DO THIS:
Restate the whole listing exactly.

--- EXTRACTED ENTRIES ---

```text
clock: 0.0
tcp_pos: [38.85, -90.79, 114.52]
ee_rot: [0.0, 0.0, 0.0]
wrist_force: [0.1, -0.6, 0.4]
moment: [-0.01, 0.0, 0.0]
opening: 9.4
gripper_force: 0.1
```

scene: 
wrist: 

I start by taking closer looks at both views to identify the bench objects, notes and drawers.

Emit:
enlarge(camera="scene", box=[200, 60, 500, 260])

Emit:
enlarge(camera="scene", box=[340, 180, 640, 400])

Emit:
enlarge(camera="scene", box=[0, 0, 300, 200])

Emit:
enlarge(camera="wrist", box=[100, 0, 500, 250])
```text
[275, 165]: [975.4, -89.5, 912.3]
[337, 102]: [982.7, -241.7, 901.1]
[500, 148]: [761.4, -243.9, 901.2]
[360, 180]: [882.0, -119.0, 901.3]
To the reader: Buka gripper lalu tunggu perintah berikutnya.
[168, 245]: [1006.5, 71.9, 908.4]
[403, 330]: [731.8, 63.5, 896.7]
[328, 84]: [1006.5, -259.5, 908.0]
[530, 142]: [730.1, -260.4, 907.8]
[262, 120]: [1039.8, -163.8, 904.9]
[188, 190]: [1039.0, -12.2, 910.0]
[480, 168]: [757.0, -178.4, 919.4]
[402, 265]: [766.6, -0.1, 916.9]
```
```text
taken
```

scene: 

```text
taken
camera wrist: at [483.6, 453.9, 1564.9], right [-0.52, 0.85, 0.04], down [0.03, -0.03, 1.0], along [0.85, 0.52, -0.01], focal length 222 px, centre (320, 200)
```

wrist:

---

RESPONSE TO THIS TASK:
```text
clock: 0.0
tcp_pos: [38.85, -90.79, 114.52]
ee_rot: [0.0, 0.0, 0.0]
wrist_force: [0.1, -0.6, 0.4]
moment: [-0.01, 0.0, 0.0]
opening: 9.4
gripper_force: 0.1
```

scene: 
wrist: 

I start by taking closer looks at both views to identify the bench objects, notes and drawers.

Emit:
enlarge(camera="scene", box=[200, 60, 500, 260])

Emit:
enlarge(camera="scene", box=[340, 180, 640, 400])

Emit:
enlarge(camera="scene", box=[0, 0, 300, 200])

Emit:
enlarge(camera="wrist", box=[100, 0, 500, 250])
```text
[275, 165]: [975.4, -89.5, 912.3]
[337, 102]: [982.7, -241.7, 901.1]
[500, 148]: [761.4, -243.9, 901.2]
[360, 180]: [882.0, -119.0, 901.3]
To the reader: Buka gripper lalu tunggu perintah berikutnya.
[168, 245]: [1006.5, 71.9, 908.4]
[403, 330]: [731.8, 63.5, 896.7]
[328, 84]: [1006.5, -259.5, 908.0]
[530, 142]: [730.1, -260.4, 907.8]
[262, 120]: [1039.8, -163.8, 904.9]
[188, 190]: [1039.0, -12.2, 910.0]
[480, 168]: [757.0, -178.4, 919.4]
[402, 265]: [766.6, -0.1, 916.9]
```
```text
taken
```

scene: 

```text
taken
camera wrist: at [483.6, 453.9, 1564.9], right [-0.52, 0.85, 0.04], down [0.03, -0.03, 1.0], along [0.85, 0.52, -0.01], focal length 222 px, centre (320, 200)
```

wrist:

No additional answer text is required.